Wait, there’s a payments revolution?
From the McKinsey report, “Small businesses starting up today may never interact with a conventional bank.”
How often do you visit a traditional bank? If you’re like most of us, the answer is “rarely.” According to a Forbes study, the majority of banked consumers (78%) prefer digital banking. While part of this shift to digital banking was in response to fears about COVID-19 and the desire for contactless banking, the larger motivating factor is technology. The advent of banking apps — powerful and simple to navigate — gives consumers more control and easier access to their money.
An inflection point
Banking apps are just the beginning of a major transition in how people bank and who they turn to for banking solutions. Led by notable players like Amazon and Starbucks — who offer app-based financial services such as payment products (Amazon Pay) and digital rewards programs (My Starbucks Rewards) — more non-financial companies are using embedded finance to enhance their customer loyalty programs and leverage brand differentiation efforts.

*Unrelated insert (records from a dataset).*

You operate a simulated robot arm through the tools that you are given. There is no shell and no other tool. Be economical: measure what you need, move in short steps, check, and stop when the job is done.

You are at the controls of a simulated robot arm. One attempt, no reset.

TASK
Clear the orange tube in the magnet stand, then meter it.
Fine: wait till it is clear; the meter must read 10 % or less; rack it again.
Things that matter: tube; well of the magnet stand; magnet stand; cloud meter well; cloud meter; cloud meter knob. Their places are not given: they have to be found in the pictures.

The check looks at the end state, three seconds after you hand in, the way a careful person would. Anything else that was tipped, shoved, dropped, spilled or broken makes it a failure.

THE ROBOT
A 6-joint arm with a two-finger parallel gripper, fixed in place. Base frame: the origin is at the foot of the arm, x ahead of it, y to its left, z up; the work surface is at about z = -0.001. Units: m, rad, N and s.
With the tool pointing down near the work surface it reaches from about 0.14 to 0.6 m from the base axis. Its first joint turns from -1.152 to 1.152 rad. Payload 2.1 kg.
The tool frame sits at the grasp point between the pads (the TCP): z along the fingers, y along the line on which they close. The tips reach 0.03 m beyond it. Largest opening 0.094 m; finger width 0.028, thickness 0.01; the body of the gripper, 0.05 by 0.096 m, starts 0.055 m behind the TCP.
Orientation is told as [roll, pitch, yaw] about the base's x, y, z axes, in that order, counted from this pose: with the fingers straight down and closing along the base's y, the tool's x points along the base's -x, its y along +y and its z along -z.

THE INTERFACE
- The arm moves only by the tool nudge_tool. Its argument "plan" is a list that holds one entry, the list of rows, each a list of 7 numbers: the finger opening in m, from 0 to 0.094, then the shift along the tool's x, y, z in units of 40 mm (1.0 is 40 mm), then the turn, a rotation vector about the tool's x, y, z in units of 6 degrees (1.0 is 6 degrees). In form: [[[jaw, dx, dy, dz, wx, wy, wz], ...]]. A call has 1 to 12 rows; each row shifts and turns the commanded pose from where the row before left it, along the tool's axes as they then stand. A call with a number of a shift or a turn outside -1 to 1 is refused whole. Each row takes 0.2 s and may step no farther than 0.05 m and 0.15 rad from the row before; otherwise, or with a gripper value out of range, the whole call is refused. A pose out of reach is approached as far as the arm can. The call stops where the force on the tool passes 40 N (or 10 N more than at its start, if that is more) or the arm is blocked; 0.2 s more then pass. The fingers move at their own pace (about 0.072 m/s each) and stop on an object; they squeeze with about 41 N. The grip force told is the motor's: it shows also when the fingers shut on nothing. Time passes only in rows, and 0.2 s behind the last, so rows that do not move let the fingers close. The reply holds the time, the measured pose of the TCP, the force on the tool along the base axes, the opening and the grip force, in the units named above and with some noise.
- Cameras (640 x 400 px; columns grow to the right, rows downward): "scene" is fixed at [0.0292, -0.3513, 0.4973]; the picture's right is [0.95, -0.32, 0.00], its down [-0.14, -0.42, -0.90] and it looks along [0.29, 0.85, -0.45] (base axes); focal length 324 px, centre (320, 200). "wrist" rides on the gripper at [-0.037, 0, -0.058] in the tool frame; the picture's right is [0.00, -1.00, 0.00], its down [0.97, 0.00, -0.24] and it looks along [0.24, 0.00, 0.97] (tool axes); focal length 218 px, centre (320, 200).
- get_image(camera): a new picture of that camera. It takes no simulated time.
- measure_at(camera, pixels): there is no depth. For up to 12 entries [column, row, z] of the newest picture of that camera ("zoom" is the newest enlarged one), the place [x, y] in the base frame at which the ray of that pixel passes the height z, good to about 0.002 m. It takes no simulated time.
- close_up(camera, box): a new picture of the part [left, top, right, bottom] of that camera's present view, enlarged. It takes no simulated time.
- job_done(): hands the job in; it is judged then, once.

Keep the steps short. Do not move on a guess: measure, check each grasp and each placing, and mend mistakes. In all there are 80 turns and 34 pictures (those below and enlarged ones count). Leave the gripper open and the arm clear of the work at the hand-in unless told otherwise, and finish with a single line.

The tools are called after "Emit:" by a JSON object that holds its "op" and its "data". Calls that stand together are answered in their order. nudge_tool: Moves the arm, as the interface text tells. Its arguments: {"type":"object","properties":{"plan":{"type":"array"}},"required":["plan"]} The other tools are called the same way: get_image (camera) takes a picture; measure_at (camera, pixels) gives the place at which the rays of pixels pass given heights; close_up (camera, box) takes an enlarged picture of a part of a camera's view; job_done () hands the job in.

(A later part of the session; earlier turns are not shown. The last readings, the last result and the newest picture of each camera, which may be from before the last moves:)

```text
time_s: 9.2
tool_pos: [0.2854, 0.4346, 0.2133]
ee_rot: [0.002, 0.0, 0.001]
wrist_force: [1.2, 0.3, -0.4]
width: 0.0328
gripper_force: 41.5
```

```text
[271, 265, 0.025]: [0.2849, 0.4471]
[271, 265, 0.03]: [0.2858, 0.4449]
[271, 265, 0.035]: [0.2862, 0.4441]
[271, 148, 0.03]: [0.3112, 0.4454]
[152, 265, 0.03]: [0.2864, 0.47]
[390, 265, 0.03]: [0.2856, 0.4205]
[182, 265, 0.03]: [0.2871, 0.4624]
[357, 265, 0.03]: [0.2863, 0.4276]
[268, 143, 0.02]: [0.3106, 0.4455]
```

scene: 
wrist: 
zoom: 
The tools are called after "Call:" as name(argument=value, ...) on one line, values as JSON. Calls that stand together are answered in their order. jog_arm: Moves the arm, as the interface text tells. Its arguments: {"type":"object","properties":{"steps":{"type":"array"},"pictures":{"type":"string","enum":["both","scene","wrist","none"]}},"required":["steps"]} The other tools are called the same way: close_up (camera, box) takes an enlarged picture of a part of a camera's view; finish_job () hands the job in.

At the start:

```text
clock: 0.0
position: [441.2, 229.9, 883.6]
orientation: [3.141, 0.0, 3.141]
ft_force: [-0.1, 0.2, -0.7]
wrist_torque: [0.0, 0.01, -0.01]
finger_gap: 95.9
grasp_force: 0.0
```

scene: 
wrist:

Customers expect banking services they can access with a swipe of their finger and demand financial products that fit their lifestyle, with discounts, points, and coupons. Simultaneously, brands are looking for new revenue streams and ways to become more central in their customers’ lives. Sitting at the intersection of these two needs is embedded finance.
When brands add financial products
Embedded finance gives non-financial companies the ability to add financial products that fit their customers’ spending profiles. It also gives these organizations access to data they’ve never had before, allowing them to offer their customers rewards that are tailored to their spending habits. The more brands can provide services consumers want, the more likely they are to become central in their customers’ lives. It’s a self-sustaining cycle powered by technology that capitalizes on the data being generated and platforms built to make banking convenient and transactions seamless.
In its article “Embedded Finance: Who Will Lead the Next Payments Revolution,” McKinsey & Company uses the term “distributors” to define any non-financial company that distributes financial services through a fintech platform. In order for a distributor (such as a brand or business) to offer embedded financial services to their customers, the distributor must work with two different providers: a technology provider and a balance sheet provider.
According to McKinsey:
“Technology providers (fintechs) provide the platform through which distributors can access, customize, and offer embedded-finance products. [And] balance sheet providers (licensed or chartered financial institutions) are responsible for manufacturing embedded-finance products, providing risk and compliance services, and offering access to funds for lending and deposit products."
This isn’t exactly right. Those functions are discrete, but embedded finance can — and should — span both the technology and the balance sheet provider. In fact, to do less is irresponsible.
Who’s really behind the fintechs?
Alviere Co-founder and COO Pedro Silva sees it this way, “Peel back the cover on these new fintechs, and they’re a direct avenue to an existing bank. Fintechs act as an “agent of the bank,” sponsoring their activities, which means the end consumers (or businesses) are actually customers of the sponsor bank, whether they know it or not.” While this relationship allows brands to offer their customers financial services, it doesn’t give them first-party customer data or new revenue opportunities.
As a fully-licensed, regulated money transmitter, Alviere’s platform enables distributors to incorporate a variety of financial products and services into their existing offerings. Brands and businesses take complete ownership of the consumer relationship.
This is the start of the revolution
Consumers will increasingly expect more as embedded finance becomes more mainstream. More services. More rewards. More accessibility. And as this happens, the definition of “bank” will transform from branches with tellers to the brands people know, love, and trust. With McKinsey expecting the embedded finance market to double in size over the next three to five years, the long-term winners will be the licensed embedded finance platforms helping brands cross the chasm and become more central in their customers’ lives.